Excerpted text:

Moreover, where houses were considered unfit for human habitation the council
had a policy of making closing orders under the Housing Act 1957. Such an order
was made in relation to 58 St Andrew Street on October 3 1972 and, according to
an agreed statement of facts which was submitted to the Lands Tribunal, ‘Mr
Hillman accepted at that time that the property was in a dilapidated state of
repair and quite unfit to be inhabited’.
On January 11
1979 the new borough council (the present respondent) substituted a demolition
order for the closing order. Mr Hillman did not appeal against the making of
that order.
The closing
order and the demolition order were both made under the powers contained in
section 17 of the Housing Act 1957. That Act has now been replaced by the
Housing Act 1985, but it was the 1957 Act which was in force at all relevant
times. That section is part of a group of sections which, among other things,
permit an authority, if they are satisfied that a house is unfit for human
habitation and is not capable at reasonable expense of being rendered so fit,
to make a closing order which has the effect that the building may not be
occupied as a human habitation.

What to work on:
a – Set down the excerpted text as it stands from "Moreover, where houses" to "to be inhabited’.", and nothing more.
b – Take up the excerpted text again after its last words.

Recorded information:

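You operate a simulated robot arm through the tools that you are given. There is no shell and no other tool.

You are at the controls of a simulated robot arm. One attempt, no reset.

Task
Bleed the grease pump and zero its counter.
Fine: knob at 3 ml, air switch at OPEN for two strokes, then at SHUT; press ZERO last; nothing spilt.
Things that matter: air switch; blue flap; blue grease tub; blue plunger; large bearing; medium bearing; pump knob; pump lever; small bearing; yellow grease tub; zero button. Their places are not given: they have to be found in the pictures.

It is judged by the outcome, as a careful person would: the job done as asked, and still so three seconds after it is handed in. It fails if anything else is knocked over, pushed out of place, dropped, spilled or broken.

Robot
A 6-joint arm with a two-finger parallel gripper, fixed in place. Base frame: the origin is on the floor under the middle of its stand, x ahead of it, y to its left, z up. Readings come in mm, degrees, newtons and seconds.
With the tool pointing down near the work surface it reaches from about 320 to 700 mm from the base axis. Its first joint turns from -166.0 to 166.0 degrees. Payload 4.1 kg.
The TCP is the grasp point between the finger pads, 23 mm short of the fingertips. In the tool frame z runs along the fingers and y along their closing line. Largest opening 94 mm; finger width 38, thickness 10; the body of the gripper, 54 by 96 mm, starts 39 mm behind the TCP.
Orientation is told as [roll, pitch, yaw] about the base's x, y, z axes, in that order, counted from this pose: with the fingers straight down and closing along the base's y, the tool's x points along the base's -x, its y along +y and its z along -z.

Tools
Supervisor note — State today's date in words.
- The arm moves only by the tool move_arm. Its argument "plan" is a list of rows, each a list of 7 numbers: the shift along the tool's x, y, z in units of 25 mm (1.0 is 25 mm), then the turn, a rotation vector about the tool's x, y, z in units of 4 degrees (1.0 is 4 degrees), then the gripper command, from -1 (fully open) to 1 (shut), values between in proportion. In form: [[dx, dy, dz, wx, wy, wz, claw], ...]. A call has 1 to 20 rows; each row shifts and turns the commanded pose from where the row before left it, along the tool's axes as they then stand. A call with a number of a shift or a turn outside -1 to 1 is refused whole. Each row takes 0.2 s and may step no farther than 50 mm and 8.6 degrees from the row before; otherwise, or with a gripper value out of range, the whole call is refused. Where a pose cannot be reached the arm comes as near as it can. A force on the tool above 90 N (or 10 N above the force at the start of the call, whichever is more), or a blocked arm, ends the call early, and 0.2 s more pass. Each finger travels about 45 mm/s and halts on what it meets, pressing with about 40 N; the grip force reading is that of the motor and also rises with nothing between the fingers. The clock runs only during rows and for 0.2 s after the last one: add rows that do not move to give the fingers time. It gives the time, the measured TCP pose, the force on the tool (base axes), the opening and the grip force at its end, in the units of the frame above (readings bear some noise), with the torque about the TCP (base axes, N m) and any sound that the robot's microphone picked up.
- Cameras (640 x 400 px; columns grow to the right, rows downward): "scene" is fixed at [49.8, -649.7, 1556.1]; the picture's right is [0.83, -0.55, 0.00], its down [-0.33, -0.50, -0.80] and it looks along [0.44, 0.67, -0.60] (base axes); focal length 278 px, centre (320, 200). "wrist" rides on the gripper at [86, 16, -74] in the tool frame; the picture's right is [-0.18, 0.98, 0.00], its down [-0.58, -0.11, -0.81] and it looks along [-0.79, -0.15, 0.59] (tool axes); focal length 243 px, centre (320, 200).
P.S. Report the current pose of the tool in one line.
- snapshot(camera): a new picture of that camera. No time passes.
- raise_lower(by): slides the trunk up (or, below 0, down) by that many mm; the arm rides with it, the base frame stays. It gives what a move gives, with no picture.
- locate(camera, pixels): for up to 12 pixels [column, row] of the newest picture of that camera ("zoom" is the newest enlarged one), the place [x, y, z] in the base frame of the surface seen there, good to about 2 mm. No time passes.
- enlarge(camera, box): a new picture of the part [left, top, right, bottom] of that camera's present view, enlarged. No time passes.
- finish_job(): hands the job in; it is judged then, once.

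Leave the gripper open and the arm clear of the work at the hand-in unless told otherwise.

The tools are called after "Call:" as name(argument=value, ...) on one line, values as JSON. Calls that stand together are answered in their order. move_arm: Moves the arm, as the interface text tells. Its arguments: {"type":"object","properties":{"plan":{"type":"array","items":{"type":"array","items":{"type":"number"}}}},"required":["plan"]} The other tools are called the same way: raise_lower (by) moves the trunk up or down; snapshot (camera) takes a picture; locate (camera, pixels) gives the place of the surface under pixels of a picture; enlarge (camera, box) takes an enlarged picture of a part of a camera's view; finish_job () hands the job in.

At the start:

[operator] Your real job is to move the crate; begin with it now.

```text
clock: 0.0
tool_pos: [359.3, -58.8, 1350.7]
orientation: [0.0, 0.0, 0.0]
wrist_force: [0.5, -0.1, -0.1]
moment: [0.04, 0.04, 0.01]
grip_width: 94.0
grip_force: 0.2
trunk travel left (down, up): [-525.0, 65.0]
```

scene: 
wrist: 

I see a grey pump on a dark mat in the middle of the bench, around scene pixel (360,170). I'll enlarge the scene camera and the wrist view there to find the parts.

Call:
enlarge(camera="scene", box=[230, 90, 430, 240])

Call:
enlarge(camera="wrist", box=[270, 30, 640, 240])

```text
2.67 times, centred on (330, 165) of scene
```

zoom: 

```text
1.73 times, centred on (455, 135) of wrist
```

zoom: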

Answers:
a –
Moreover, where houses were considered unfit for human habitation the council
had a policy of making closing orders under the Housing Act 1957. Such an order
was made in relation to 58 St Andrew Street on October 3 1972 and, according to
an agreed statement of facts which was submitted to the Lands Tribunal, ‘Mr
Hillman accepted at that time that the property was in a dilapidated state of
repair and quite unfit to be inhabited’.

b –
A demolition
order, which is the alternative of or which may under the statutory provisions
be substituted for a closing order, is, as its name suggests, a requirement
that the house be demolished. By section 21 of the Act a demolition order shall
require ‘that the premises shall be demolished within six weeks after the
expiration of that period’, that is to say, the date on which the order is to come
into force; and section 17 contains another provision under which, if the local
authority might make a demolition or closing order, but if it appears to them
that the house can be rendered capable of providing accommodation which is
adequate for the time being, they may purchase the property.
The policy of
the present borough council as set out in the case stated and in an affidavit
we have from their solicitor, Mr Gregory, is that they had from 1979 onwards a
policy for the redevelopment of the whole area to the south of the Minster,
including the area in which St Andrew Street lay. The intention was, and as we
understand it this has now happened, that the northern part of the area was
going to be developed by a housing association partly by retaining some of the
existing houses and reinstating them and partly by building new houses. Then
the southern part of St Andrew Street was intended to be acquired by the
council and sold to a firm of building developers who already owned some vacant
land in the vicinity to enable them to construct new houses on the site so
created.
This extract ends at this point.